» **Instructions for the task**:
Repeat the listing in full, word for word.

» **Data block**:
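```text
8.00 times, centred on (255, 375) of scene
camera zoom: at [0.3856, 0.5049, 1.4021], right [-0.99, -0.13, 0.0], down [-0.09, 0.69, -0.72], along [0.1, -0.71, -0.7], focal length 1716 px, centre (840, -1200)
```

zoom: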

» **Finished exercise**:
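```text
8.00 times, centred on (255, 375) of scene
camera zoom: at [0.3856, 0.5049, 1.4021], right [-0.99, -0.13, 0.0], down [-0.09, 0.69, -0.72], along [0.1, -0.71, -0.7], focal length 1716 px, centre (840, -1200)
```

zoom: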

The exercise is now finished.